夏子怀着孩子,但真人没有完全接受这个新的“母亲”,他无法释怀亲生母亲的死。
一家人搬到母亲家族的田园大宅邸中,却发现这座宅子的各种异常。
一日,夏子在塔山中失踪,苍鹭引诱着真人进入塔中的世界。
真人经历了一系列奇幻的冒险,在塔中世界见到了与自己同龄的母亲火美。
他最终释怀了母亲的死,救回了夏子、回到现实世界与父亲重聚。
但问题是。
为什么电影的前一个小时,会事无巨细地讲述着少年真人的现实生活?
如果你看了之前sir发的那篇文章。
或许会觉得,这是宫崎骏对于自己少年生活的沉溺式回忆?
其实并不是。
因为正是这样的细节铺排,我们才得以全方位地了解了男主真人:
他是一个不太讨喜的孩子。
真人,即真正的人,电影的台词也有表达这一点。
正因如此,他不再像元气的魔女琪琪、或者甘愿自我付出的小女孩千寻,真人有其精致利己、攻击性强的一面。
他不愿意和人发生关联。
影片中各色人对真人的评价都是“傲慢自大”。
我们前期看到那些过度细枝末节的动作展示,有可能就是真人的心理感受。
真人的自我过度强烈,且沉溺在过去,于是他眼中与他人的交互,更像是一种外在的“入侵”行为,处处留下不适的痕迹。

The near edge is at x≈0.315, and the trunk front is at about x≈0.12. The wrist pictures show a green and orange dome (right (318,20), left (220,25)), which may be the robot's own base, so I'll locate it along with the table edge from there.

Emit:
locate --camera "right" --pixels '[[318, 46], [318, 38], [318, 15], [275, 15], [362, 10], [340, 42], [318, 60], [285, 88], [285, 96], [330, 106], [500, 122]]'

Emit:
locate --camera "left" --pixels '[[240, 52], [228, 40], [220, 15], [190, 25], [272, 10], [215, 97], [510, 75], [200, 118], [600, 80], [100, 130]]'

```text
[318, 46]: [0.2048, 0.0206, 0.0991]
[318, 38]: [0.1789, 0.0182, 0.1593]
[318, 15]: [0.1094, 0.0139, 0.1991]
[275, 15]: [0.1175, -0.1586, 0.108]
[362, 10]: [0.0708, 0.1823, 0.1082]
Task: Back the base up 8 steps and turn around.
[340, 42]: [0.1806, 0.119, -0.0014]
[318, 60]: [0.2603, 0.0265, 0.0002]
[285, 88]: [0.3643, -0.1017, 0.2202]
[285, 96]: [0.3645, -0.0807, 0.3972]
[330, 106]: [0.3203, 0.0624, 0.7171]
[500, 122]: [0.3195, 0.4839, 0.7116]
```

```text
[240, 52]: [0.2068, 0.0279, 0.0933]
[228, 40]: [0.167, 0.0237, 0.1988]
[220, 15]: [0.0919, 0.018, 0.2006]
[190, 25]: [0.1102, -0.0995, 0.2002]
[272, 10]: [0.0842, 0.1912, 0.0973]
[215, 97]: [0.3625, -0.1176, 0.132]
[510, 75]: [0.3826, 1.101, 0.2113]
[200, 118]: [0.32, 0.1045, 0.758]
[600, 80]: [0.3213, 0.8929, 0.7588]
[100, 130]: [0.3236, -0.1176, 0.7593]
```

夏子和自己坐上同一辆人力车,他能明显感觉到空间的挤压,以及夏子动作的冒犯。
他不愿意叫夏子“妈妈”,只说这是“父亲喜爱的女人”。
故事中,只有真人一家三口整洁干净。
初出场家中做工的婆婆们,是以一种虫类蠕动的动作出场,而真人班级里的其他同学,全都举止粗鄙、恶行恶相。

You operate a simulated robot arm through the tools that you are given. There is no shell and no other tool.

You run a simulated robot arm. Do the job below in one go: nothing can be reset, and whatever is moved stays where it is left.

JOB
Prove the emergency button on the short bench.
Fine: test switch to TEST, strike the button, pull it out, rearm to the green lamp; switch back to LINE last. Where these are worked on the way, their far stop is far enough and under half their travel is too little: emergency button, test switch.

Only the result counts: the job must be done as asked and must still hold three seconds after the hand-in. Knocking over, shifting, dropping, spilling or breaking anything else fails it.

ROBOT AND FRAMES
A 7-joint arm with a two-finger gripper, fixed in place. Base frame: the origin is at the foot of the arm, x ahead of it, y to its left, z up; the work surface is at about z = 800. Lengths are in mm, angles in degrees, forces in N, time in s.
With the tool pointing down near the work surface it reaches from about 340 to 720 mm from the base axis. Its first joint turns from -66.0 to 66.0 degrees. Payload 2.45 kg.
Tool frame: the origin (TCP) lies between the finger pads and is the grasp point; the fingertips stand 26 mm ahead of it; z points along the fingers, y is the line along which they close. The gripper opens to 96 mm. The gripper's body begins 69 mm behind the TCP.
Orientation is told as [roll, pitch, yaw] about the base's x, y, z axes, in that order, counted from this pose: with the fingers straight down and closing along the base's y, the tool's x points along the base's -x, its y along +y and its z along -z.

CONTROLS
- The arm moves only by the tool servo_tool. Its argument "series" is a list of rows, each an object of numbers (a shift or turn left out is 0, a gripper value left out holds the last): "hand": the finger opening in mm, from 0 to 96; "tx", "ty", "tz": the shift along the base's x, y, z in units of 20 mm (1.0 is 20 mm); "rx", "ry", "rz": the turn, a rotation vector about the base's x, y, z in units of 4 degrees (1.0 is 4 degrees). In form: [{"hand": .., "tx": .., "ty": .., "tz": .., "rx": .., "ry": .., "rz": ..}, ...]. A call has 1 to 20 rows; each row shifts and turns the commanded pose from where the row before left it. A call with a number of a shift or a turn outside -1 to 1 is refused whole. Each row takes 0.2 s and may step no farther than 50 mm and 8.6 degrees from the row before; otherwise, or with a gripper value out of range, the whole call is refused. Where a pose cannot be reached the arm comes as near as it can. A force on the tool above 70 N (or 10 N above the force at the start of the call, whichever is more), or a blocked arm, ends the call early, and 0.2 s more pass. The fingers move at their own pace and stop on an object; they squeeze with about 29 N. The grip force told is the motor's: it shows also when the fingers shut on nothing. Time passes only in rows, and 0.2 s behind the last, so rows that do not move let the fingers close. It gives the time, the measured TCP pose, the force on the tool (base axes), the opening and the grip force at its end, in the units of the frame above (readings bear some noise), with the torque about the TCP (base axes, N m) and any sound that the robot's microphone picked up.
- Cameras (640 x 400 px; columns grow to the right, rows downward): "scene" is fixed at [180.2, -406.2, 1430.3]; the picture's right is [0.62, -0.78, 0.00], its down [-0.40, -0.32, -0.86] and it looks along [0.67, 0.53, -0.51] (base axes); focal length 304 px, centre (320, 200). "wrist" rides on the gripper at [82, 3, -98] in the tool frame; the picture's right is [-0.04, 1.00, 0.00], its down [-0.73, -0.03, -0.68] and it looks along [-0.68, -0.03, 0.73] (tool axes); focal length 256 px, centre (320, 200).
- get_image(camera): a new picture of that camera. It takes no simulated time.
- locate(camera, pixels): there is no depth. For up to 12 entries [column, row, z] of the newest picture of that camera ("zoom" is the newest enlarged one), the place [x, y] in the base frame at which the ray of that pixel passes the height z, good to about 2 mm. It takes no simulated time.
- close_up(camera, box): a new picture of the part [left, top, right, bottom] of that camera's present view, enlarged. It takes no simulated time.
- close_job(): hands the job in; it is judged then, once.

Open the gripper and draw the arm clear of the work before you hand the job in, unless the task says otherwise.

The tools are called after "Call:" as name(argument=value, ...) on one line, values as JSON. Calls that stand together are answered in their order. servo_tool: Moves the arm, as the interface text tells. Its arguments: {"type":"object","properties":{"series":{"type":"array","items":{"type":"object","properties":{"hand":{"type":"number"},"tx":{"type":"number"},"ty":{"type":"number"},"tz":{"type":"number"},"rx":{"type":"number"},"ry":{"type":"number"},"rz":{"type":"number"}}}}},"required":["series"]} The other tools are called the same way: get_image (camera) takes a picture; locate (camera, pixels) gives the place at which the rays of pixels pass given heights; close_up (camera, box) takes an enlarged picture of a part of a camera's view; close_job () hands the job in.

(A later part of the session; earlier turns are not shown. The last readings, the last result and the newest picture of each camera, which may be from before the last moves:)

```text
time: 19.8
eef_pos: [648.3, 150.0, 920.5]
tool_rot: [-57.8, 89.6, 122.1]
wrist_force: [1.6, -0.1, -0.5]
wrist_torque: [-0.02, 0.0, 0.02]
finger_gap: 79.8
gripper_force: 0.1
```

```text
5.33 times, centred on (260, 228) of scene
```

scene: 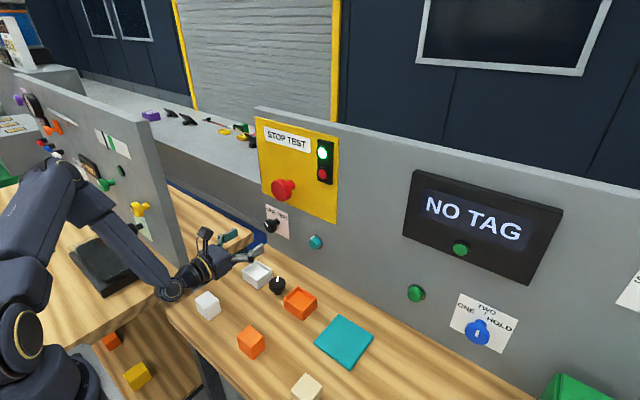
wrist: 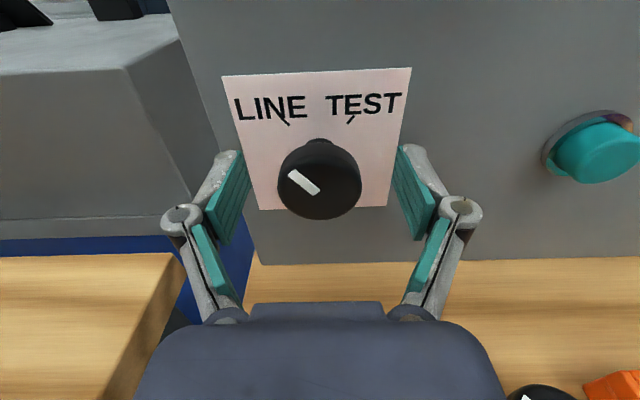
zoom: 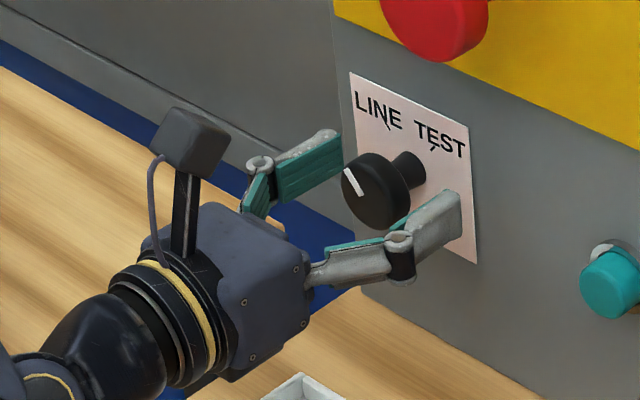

与其说是真实,不如说是卡在成长裂缝中的真人,眼里扭曲的世界。
怎么办?
应对这种“入侵”,真人的反应是,攻击以及撒谎。
前期的真人,到哪里都放不下自己的海军帽。
一方面是精英家庭的身份象征,而另一种可能,战争的遗毒,活在这个少年的体内。
和前期作品中冒险开始于真善美不同,《人生》中的冒险,开始于谎言。
是真人为了获得父亲的关爱也好、展现自己高人一等也罢,他用石头将自己砸得头破血流。
是自那额上出现谎言的伤口的一刻起,苍鹭露出了獠牙。
而真人的应对,从木棒到弓箭,要以暴制暴。
所以你看。
相比于那些传统的少年探险性质的故事,宫崎骏在这里将第一把刀递给了自己。
他剖开自己的内心。
将自己的恶意、傲慢、恐惧全部都暴露了出来,是毫无遮掩的自省。
但问题是。
这真的只是一部宫崎骏的自传吗?
不。
其实我们清晰可见的是,宫崎骏不止是要简单地说“反战”,而是希望通过少年真人的成长,探讨在盛大的仇恨面前、军国主义情绪高涨的环境中,那个永恒的话题:
人应该怎样活出属于自己的人生。
而要聊这样的话题。
你势必不能含情脉脉、温文尔雅,有时,你得需要一把自我解剖的手术刀。
02
如果说前半段的“人生”,许多观众还能准确理解,那么到了后半段“梦境”,也就让不少人难以理解了。
它看起来很稀碎。
但如果你仔细看,会发现,所谓幻想世界,其实是与现实世界同构的。
高塔世界几乎是现实世界对应工整的反面。
现实中,绿色笼罩一切,静置、宏大;
高塔内,花朵鲜妍盛开,房屋小巧却自然。
现实中,对食欲克制警惕,小小一碗饭各自分座,真人吃得淡而无味;
高塔内,人们不惮于展示着杀与吃,大刀剖向鱼肚,肚肠横流,大伙儿举着餐盘分食。
咬一口果酱面包,都能花掉半张脸。
现实中,父亲珍视的船具,在高塔世界都化为远处一整排搭载亡灵的船只阴影。
现实中,跟在真人背后亦步亦趋的雾子老太太;
在高塔世界,是拥有力与美的女船长,如师如母地让真人体验到异世界鲜活的生存法则。
对欲望的直视,对生死的直面,对生命的一视同仁。
让真人头一次感到了神圣的月光能照耀在小小茅厕里自己的身躯上。
也让他真正能够共情他人,愿意埋葬一只命中注定战死的疲惫鹈鹕。
而这。
也成了故事的转折。
简单来说。
两个世界,是让真人更加理解外在真实的环境搭建。而完成真人心灵的成长的,需要经历三个“母亲”。
一个是属于现实世界的夏子,不被真人承认的继母。
她怀有身孕,等待着战后新生活的开启,却被放逐在幻想世界,处于停滞状态。
她戳破了故事反省的第一层虚假:即人与人之间关系被掩盖的刺。
这对母子恪守礼节,实际上彼此厌恶。
可真的当他们倾吐出“我厌恶你”的真实的那一刻,才算真的伸出了彼此接纳的手。
第二个“母亲”是雾子。
她的形象从一个蠕动的老妇人变成没有生命的小玩偶,又到充满活力的女船长。
她和真人没有血缘或社会上的母子关系,却带着真人走入了真实的生活中。
连那额头上的伤痕,都与真人如出一辙。
她戳破的,是精英阶层对平民高高在上的伪装。
第三个母亲,火美。
是战争的受害者,是真人历险本质的指引者,是他翻开那本《你想活出怎样的人生》完成自我救赎的引路人。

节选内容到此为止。